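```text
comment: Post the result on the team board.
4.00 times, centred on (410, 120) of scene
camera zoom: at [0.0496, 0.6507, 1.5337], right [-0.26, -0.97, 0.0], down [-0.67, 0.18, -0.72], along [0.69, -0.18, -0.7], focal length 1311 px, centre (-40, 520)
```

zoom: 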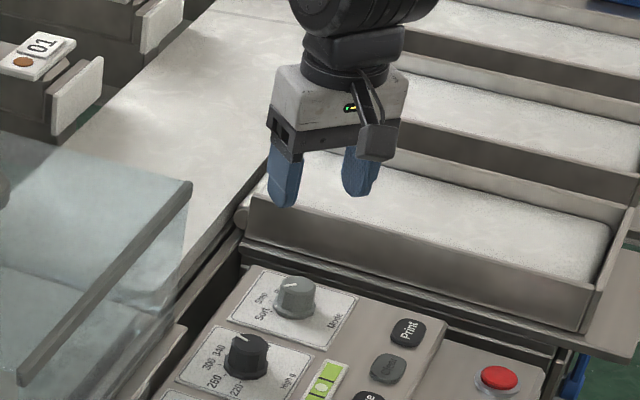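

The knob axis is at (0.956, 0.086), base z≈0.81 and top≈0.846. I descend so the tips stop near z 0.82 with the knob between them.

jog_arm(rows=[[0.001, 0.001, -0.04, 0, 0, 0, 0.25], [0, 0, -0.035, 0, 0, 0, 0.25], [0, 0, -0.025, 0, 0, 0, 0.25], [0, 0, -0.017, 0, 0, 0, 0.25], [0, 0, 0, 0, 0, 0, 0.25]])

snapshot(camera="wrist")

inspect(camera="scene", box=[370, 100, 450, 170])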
==
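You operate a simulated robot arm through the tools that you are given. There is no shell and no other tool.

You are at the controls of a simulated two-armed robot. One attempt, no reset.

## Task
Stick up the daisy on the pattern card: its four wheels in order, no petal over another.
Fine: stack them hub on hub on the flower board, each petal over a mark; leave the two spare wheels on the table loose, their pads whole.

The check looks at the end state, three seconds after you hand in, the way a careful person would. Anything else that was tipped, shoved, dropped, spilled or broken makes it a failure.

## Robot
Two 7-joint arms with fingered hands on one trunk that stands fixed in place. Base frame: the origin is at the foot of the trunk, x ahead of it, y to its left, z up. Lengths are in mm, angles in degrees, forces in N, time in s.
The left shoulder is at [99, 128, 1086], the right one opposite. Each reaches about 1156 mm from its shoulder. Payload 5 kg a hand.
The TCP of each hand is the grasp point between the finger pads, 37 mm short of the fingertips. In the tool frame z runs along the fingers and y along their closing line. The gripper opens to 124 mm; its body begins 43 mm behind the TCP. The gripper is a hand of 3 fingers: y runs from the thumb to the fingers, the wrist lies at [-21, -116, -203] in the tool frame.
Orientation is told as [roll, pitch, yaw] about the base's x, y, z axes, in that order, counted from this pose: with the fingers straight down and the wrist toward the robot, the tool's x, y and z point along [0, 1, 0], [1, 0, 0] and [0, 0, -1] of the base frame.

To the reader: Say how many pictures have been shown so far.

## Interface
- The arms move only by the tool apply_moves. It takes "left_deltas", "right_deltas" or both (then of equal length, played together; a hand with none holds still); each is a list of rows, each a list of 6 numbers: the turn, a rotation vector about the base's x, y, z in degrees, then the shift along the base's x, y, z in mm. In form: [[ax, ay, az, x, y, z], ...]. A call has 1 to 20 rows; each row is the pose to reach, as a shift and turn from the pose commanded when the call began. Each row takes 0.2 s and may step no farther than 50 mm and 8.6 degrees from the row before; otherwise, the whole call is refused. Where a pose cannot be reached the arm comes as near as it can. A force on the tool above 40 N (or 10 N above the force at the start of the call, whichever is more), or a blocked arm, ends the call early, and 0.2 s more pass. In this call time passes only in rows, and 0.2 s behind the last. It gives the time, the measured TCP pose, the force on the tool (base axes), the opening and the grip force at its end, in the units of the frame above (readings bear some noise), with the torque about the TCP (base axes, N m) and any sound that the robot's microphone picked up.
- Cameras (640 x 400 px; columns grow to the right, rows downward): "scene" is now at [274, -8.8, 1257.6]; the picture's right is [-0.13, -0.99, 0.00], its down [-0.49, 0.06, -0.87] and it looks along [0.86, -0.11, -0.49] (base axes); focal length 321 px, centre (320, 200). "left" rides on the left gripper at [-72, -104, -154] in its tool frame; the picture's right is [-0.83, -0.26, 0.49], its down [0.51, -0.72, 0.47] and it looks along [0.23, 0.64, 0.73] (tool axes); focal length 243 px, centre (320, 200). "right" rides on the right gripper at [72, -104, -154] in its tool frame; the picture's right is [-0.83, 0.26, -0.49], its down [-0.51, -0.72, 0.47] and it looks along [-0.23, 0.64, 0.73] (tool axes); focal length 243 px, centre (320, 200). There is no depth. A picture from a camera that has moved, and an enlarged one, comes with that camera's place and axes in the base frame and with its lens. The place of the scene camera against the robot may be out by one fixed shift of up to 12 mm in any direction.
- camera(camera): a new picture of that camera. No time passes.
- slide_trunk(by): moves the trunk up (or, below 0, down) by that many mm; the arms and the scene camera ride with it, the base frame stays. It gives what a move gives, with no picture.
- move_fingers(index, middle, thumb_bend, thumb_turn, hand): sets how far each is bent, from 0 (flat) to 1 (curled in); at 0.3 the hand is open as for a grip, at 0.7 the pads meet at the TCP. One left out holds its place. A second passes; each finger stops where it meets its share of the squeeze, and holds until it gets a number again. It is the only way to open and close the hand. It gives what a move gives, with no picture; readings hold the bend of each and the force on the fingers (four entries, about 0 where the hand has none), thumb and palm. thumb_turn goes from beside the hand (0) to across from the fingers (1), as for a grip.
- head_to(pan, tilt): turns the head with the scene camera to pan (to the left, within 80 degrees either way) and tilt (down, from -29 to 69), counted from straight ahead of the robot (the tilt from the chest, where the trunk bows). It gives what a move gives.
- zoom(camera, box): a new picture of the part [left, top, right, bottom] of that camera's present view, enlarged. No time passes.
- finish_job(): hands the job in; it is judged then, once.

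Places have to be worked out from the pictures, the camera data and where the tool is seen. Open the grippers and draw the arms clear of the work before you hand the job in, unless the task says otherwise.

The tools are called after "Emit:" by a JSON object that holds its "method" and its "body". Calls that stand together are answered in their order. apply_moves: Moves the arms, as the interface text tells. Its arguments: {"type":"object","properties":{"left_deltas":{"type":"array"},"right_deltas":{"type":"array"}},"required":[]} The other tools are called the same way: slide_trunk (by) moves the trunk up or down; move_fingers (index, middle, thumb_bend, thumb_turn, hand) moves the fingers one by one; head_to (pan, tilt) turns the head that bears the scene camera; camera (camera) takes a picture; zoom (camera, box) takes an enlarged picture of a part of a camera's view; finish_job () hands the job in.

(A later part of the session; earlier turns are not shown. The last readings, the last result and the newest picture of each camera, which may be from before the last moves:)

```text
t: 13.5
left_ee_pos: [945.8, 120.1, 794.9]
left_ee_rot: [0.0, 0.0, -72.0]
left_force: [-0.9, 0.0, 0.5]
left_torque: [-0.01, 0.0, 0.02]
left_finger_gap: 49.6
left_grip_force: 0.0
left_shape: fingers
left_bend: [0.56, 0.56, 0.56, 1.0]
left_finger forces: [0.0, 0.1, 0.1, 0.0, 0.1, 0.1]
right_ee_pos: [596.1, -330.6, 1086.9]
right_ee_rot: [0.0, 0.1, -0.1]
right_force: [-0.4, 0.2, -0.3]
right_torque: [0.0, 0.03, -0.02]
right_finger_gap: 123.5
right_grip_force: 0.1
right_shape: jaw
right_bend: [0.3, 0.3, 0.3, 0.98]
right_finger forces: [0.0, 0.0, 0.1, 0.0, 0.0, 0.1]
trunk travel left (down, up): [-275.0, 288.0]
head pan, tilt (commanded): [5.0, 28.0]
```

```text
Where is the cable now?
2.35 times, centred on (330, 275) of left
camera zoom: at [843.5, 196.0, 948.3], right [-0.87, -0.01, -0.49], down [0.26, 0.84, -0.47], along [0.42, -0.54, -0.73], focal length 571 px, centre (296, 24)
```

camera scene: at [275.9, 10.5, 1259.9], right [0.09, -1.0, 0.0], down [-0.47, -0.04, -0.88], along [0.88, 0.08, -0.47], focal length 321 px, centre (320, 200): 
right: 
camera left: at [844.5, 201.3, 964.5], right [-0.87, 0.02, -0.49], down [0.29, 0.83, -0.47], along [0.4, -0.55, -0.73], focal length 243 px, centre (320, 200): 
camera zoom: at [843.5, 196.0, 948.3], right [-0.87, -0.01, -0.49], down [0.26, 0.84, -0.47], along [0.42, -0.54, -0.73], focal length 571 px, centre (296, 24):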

▶ [What is needed]
Only the lines from the one with "Stick up the" up to the one with "## Interface" should be repeated, both included, exactly as they appear.

▶ [Answer below]
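Stick up the daisy on the pattern card: its four wheels in order, no petal over another.
Fine: stack them hub on hub on the flower board, each petal over a mark; leave the two spare wheels on the table loose, their pads whole.

The check looks at the end state, three seconds after you hand in, the way a careful person would. Anything else that was tipped, shoved, dropped, spilled or broken makes it a failure.

## Robot
Two 7-joint arms with fingered hands on one trunk that stands fixed in place. Base frame: the origin is at the foot of the trunk, x ahead of it, y to its left, z up. Lengths are in mm, angles in degrees, forces in N, time in s.
The left shoulder is at [99, 128, 1086], the right one opposite. Each reaches about 1156 mm from its shoulder. Payload 5 kg a hand.
The TCP of each hand is the grasp point between the finger pads, 37 mm short of the fingertips. In the tool frame z runs along the fingers and y along their closing line. The gripper opens to 124 mm; its body begins 43 mm behind the TCP. The gripper is a hand of 3 fingers: y runs from the thumb to the fingers, the wrist lies at [-21, -116, -203] in the tool frame.
Orientation is told as [roll, pitch, yaw] about the base's x, y, z axes, in that order, counted from this pose: with the fingers straight down and the wrist toward the robot, the tool's x, y and z point along [0, 1, 0], [1, 0, 0] and [0, 0, -1] of the base frame.

To the reader: Say how many pictures have been shown so far.

## Interface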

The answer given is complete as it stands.